A few months ago I was in London with my family and I wasn’t allowed to use my credit card in a retail shop.

There was no security “chip.” Chip? Don’t ask – for years, American card issues have been relying on magnetic strips instead of security chips because it’s less expensive. The good news is they’re slowly coming around. But who cares anyway? The point is that I couldn’t use my credit card and had to pay cash. Why do I even have this headache anyway? Back in the states some stores require my signature, others don’t. As a consumer I just do what’s told but in the back of my mind I’m thinking: Why is this? More importantly, and annoyingly, why am I using a credit card in the first place? Why do I have to carry around multiple pieces of plastic in my wallet that can be lost or destroyed? Wait…why am I still carrying around a wallet in this “digital” age? Can’t this all information be stored and delivered by smartphone, a device that seems now permanently attached to me anyway? The answer is yes. But unfortunately I’m not doing this because it’s confusing and complex many retailers aren’t on board. But this month, that changes. You’ve probably heard by now that around October 20, rumor is that Apple will finally release its latest iOS operating system that will include Apple Pay, a mobile payment service that uses NFC (Near Field Communication) technology to enable you’re your retail customer, to pay without a credit card. This will change my life significantly over the next few years. But if you’re a retailer, your business life will change massively. How? Here are four ways.
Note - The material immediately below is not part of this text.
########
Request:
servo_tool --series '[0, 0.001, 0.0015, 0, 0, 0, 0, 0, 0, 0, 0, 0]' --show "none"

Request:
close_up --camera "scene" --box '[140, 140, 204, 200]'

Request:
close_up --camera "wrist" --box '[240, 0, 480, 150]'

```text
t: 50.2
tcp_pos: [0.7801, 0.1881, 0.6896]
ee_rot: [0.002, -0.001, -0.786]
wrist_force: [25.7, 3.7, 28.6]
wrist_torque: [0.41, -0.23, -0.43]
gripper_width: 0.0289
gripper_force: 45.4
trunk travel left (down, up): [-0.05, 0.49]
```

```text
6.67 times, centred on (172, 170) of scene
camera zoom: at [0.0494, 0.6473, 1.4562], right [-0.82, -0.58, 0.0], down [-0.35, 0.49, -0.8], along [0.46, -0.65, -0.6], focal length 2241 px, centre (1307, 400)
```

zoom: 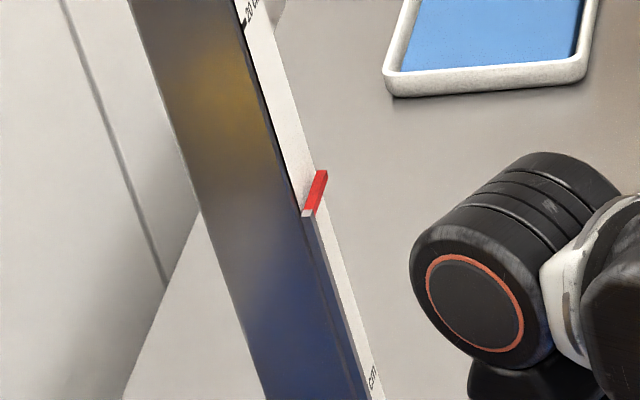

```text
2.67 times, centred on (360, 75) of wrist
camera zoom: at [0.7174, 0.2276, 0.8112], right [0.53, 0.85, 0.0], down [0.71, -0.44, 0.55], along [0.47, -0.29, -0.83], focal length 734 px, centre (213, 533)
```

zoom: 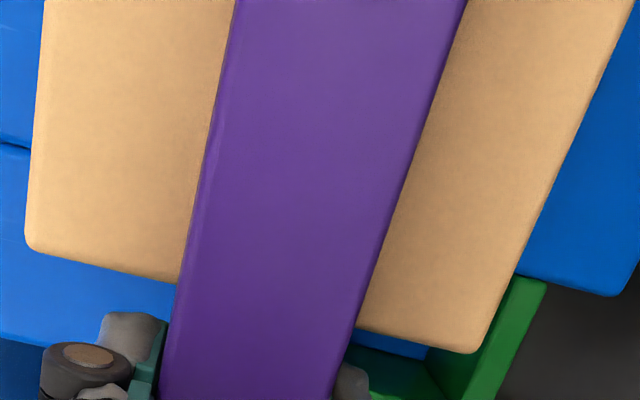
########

Your Point of Sale (POS) system will be different.

You will be buying an inexpensive reader so that your customers with iPhones (and…don’t worry…Android phones too, because NFC technology is in both) can tap their devices to complete payment. These devices will likely not only be at the old-school cash register but placed strategically throughout your store so customers can tap and pay wherever they are. Your POS systems will also recognize customers when they come into your store using either iBeacon or Bluetooth Low Energy connections so that they can be enticed with coupons too. Gone will be your cash register. Gone will be credit cards. Your customers will scan items off the shelf with built in bar code readers on their smartphones, use the coupons you smartly sent to them and use Apple Pay to finish the transaction.

You will reduce your security exposure.

As a retailer, you have security risks. Just ask the IT teams at Home Depot, Target and Michaels. You’re collecting and storing your customers’ credit information and could be subject to liabilities if this information is breached. In future, devices using Apple Pay (and similar NFC payment based applications) will be using enhanced security, using fingerprints and even facial recognition. Nothing is foolproof of course and hackers will always find a way to do what they do best. But applications like Apple Pay will help fight that challenge. That will help your customers and reduce your liability.

You will be able to better target your customers.

When a customer pays with their smartphone more than just payment information can be collected. Collecting customer data has always been a burden to the typical retailer. But no more. With Apple Pay, you’ll be able to (with their permission) gather more information about them (i.e. address, email, location, etc) and the type of products they buy. This information will be easily brought into your accounting and customer relationship management (CRM) systems so that you can reach back out and better target your marketing to those customers. It’s a win-win: you will improve your messaging and customers like me will only get emails and texts containing offers, coupons and other information about stuff of which we have a genuine interest instead of a lot of noise.

You will see a reduction in your overhead.

As more and more of your customers are opting to use Apple Pay and other similar applications you’ll find yourself needing less people to ring up sales, answer questions, interface with customers and do your accounting. We’re already seeing this in popular chain restaurants like Chili’s and Uno’s where kiosks on tables are allowing customers to order and pay for their meals without human interaction. There is, of course, no substitute for the personalized help that an employee can provide to a customer who needs it. But in future you will simply be needing less employees. Data about your customers will be more easily integrated among all of your systems so that you can analyze and communicate with them in less time. All of this will serve to reduce your operating expenses and increase your margins.

Apple Pay will open a floodgate of customers like me who have for years been eager to rip up our credit cards and truly use our smartphones as payment devices. It will change the way your customers interact with you. And it will change the way you do business in the years to come.